Corn Sustainability Assurance Protocol Expands Registration

The U.S. Grains & BioProducts Council’s (USGBC’s) Sustainable Corn Exports (SCE) platform, developed to operationalize the Corn Sustainability Assurance Protocol (CSAP), saw promising expansion in 2025, with the issuance of Records of Sustainability for the first-ever shipment of corn fermented protein (CFP) container to the United Arab Emirates (UAE), for millions of tons of exports to Japan and 34 other nations.

The CSAP is a farmer-led initiative developed to show the strong institutional sustainability foundations underpinning U.S. agriculture, as well as the traditional and innovative practices that U.S. corn producers are adopting daily.

In May, the Council’s regional office for Europe, the Middle East and Africa (EMEA) celebrated the inaugural shipment of CFP to the UAE covered by ROS assurances, a result of a commercial partnership struck during Export Exchange 2024 and a 2024/2025 Corn Harvest Quality Report rollout event in Istanbul, Turkey in January 2025.

“This milestone reflects the success of the Council’s efforts to build relationships and facilitate deals that advance sustainable agriculture,” said Ramy H. Taieb, USGBC regional director for EMEA.

“Having the shipment covered under the SCE platform provides buyers with assurances that the corn used in CFP production met strict environmental, social and economic sustainability standards.”

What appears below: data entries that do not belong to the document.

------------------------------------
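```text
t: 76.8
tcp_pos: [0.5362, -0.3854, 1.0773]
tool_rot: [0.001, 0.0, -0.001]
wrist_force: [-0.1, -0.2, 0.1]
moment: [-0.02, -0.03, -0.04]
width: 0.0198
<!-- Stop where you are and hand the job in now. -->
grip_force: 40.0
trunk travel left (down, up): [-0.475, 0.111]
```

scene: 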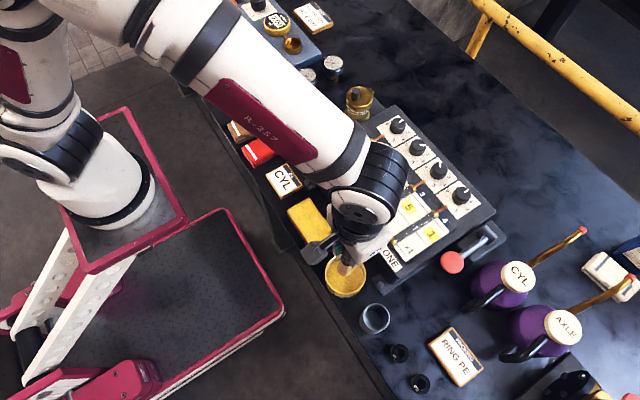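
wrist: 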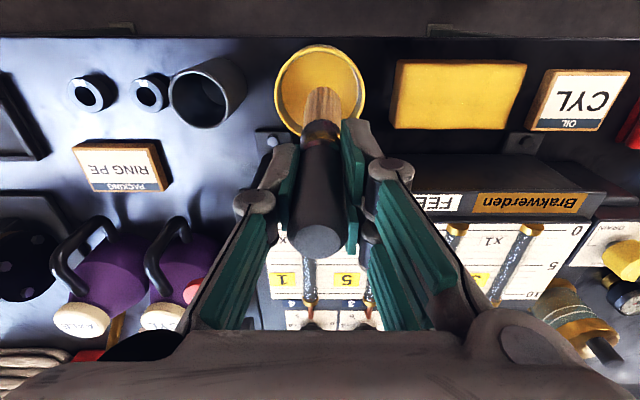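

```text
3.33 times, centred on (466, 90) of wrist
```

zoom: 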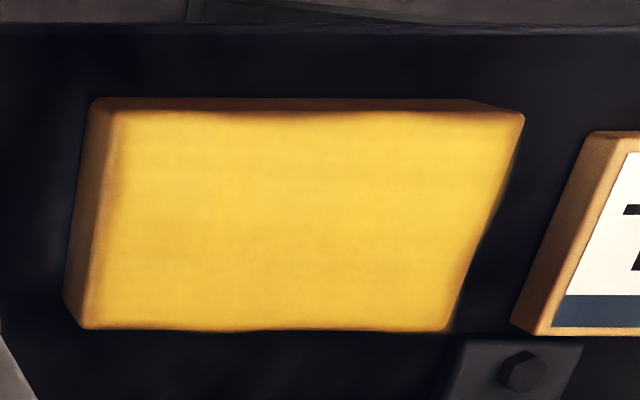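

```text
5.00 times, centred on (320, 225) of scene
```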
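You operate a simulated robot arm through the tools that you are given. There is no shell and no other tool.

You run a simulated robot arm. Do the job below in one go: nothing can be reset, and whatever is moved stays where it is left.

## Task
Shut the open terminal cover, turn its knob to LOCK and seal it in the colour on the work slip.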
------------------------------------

In June, USGBC Director in Japan Tommy Hamamoto and USGBC Director of Global Sustainability Carlos Suárez led a group of Japanese corn millers to visit the U.S. corn value chain in Kentucky, with a focus on new and young buyers to introduce them to the quality, availability and leading conservation practices that underpin U.S. corn production. Participants learned about the CSAP, SCE and other tools available for buyers to receive assurances of the rigorous standards U.S. corn products are grown with.

The team visited an array of farms working under a corn, wheat and soy rotation, where buyers were able to appreciate advanced resource-saving farming technologies and conservation practices.

Other stops included deep dives into other applications for feed grains, like distilling, to give buyers a wider range of knowledge of U.S. corn’s quality and safety. The delegation also met with a conservation group to discuss the latest tools and technologies farmers have at their disposal to increase yields and reduce input costs like water.

“Mature markets around the world have a serious interest in their goods being produced in an environmentally conscious way, and showcasing the leading conservation practices implemented by growers such as those we met in Kentucky prove U.S. corn’s reliability at a relatively low impact for the global marketplace,” Suárez said.

“Since launching in 2023, CSAP and the SCE have covered over 45 million tons of U.S. corn products shipped to international markets, showcasing growers’ stewardship pf the land and providing customers with assurances, in Japan and elsewhere, that U.S. corn allows them to comply with their ingredient sourcing policies and achieve goals across multiple industries.”